WHAT YOU HAVE TO DO = Copy every line of the data that includes the string "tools".

___ SUPPLIED INFORMATION

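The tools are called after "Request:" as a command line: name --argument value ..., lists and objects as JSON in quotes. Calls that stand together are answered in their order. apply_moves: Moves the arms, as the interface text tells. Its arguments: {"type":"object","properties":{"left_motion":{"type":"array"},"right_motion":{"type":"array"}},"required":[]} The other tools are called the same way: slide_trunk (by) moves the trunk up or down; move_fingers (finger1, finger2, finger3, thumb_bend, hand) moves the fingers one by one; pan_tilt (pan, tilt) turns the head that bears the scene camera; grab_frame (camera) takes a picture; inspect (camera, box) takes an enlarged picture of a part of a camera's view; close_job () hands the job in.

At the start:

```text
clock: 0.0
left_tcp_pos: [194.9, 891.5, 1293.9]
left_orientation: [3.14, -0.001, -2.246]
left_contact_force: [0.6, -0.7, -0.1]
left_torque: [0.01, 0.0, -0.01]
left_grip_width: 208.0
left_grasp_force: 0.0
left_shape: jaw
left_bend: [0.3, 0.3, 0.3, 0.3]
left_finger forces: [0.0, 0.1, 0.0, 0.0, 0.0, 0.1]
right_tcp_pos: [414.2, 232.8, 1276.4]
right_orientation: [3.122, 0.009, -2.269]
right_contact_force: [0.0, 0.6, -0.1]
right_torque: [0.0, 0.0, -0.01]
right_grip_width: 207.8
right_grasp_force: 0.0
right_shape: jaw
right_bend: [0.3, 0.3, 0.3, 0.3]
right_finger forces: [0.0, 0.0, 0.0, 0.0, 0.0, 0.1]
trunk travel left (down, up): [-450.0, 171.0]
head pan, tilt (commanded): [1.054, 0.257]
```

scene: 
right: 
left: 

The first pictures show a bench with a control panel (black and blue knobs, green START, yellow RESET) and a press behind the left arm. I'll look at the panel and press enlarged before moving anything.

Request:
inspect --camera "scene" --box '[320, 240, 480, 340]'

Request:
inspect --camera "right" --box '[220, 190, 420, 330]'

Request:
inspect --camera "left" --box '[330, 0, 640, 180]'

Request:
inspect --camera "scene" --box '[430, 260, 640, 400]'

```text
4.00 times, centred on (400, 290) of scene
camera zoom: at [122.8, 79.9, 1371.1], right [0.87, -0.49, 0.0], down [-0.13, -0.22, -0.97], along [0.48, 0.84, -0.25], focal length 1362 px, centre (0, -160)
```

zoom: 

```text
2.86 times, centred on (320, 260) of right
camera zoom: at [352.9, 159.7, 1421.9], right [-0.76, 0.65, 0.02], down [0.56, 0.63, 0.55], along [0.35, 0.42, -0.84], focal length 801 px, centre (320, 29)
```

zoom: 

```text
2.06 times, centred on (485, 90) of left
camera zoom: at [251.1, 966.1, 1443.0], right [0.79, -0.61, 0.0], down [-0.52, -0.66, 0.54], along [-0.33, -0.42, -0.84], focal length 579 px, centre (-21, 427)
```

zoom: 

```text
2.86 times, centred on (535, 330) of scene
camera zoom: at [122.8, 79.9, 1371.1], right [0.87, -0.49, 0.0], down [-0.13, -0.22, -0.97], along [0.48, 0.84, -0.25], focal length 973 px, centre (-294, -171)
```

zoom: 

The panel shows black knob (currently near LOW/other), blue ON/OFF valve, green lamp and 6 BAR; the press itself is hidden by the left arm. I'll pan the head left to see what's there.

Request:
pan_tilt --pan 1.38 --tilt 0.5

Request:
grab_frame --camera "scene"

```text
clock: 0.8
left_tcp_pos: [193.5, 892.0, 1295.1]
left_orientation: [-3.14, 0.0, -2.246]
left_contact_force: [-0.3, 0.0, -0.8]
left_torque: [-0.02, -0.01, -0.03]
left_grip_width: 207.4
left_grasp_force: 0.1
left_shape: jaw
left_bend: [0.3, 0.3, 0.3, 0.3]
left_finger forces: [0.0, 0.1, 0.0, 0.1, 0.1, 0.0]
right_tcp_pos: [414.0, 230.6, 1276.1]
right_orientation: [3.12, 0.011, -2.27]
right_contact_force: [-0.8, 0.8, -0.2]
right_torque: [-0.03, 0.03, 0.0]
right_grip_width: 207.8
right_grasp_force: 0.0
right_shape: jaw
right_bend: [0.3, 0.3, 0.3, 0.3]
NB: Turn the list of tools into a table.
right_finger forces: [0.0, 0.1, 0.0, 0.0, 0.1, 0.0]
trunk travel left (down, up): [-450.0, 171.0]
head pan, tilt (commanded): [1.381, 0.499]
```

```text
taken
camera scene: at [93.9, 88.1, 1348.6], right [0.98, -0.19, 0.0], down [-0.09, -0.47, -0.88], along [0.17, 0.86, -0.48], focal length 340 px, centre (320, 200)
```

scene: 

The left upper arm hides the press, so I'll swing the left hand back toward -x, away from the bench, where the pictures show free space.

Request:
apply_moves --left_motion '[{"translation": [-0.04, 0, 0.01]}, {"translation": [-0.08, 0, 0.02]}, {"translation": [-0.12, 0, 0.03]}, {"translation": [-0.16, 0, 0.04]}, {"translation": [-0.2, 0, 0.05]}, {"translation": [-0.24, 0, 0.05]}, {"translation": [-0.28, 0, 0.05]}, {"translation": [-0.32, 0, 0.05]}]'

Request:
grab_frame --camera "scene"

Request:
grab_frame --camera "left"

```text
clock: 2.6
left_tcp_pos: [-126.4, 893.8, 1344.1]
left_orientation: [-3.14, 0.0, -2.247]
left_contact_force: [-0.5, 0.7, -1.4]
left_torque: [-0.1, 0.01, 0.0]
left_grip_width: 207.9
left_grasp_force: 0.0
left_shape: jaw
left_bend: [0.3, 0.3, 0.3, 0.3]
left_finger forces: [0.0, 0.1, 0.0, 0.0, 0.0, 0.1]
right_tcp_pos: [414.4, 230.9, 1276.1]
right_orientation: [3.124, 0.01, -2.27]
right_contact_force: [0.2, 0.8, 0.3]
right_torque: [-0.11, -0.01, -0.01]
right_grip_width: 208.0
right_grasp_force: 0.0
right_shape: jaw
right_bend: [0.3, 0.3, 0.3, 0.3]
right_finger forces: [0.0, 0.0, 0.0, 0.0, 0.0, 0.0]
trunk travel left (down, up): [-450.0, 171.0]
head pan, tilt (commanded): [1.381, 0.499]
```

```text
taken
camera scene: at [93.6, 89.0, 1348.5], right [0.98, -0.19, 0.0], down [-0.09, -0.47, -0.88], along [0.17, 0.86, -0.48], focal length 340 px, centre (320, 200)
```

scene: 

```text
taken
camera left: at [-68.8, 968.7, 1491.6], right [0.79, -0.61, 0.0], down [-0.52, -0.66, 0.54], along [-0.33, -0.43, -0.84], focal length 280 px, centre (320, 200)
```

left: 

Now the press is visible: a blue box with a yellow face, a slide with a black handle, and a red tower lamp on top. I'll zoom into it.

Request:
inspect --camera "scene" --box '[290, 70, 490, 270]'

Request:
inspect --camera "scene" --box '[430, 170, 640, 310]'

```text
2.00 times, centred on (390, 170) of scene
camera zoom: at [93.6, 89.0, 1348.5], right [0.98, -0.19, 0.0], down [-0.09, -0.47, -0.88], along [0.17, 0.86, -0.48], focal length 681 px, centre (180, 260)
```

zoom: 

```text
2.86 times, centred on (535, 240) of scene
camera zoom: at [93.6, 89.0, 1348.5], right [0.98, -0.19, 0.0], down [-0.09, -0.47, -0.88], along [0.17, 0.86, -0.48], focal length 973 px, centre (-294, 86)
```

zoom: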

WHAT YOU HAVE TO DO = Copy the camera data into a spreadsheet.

______

TASK RESULT =
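The tools are called after "Request:" as a command line: name --argument value ..., lists and objects as JSON in quotes. Calls that stand together are answered in their order. apply_moves: Moves the arms, as the interface text tells. Its arguments: {"type":"object","properties":{"left_motion":{"type":"array"},"right_motion":{"type":"array"}},"required":[]} The other tools are called the same way: slide_trunk (by) moves the trunk up or down; move_fingers (finger1, finger2, finger3, thumb_bend, hand) moves the fingers one by one; pan_tilt (pan, tilt) turns the head that bears the scene camera; grab_frame (camera) takes a picture; inspect (camera, box) takes an enlarged picture of a part of a camera's view; close_job () hands the job in.
NB: Turn the list of tools into a table.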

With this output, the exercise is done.